◆ Your instructions
Indicate only the number of lines in the listing below in which the word "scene" appears.

◆ Rows from a dataset of robot sessions
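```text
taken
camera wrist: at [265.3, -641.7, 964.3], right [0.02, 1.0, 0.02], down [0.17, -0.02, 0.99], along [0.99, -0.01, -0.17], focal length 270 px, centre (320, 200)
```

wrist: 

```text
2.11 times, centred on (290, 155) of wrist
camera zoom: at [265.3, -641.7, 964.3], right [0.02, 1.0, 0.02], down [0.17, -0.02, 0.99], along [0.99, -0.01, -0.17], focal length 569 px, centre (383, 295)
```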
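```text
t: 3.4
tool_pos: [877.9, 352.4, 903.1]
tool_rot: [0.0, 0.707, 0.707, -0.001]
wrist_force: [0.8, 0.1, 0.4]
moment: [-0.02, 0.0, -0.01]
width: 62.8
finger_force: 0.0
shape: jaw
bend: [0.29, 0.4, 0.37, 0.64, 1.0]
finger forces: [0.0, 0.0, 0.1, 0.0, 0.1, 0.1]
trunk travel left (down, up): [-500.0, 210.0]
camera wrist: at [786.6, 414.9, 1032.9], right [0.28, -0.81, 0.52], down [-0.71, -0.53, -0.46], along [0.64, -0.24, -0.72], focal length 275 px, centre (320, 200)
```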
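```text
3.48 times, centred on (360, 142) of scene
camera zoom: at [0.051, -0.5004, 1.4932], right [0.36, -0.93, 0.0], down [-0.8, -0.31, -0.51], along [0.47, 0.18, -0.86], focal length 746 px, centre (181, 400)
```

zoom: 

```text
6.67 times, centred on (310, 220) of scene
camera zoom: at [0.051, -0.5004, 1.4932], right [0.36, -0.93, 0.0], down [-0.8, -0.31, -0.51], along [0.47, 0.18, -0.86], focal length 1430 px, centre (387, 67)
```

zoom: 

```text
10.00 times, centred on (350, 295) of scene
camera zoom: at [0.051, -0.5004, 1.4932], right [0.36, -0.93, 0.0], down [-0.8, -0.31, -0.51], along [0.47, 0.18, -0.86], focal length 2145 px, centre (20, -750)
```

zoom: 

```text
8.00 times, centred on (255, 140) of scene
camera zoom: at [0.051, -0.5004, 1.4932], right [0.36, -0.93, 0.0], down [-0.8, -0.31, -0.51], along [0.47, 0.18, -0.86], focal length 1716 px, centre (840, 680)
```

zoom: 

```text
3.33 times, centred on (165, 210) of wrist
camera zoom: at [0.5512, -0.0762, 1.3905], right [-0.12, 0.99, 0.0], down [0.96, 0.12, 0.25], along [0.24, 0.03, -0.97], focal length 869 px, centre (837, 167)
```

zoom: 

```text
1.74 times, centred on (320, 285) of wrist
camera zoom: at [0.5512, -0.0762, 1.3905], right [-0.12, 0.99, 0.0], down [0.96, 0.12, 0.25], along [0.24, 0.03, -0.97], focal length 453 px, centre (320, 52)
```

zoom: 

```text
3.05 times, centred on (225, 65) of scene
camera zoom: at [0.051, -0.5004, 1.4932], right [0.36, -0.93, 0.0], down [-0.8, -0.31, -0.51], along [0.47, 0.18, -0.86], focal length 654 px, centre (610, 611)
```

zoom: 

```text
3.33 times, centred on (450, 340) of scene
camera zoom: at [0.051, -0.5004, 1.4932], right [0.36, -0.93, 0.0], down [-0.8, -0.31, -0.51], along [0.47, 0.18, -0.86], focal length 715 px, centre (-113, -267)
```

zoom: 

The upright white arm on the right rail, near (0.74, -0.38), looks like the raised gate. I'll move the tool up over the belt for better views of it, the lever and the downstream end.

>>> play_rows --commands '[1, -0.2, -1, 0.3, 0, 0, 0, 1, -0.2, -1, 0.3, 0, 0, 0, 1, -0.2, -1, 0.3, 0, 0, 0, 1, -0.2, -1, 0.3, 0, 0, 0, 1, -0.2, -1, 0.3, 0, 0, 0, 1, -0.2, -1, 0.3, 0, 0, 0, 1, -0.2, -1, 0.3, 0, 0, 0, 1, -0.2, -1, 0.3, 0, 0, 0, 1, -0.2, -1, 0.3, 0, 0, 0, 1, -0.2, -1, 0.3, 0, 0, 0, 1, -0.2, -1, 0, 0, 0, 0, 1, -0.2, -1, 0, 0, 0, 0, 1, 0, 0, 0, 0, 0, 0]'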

◆ Expected output
6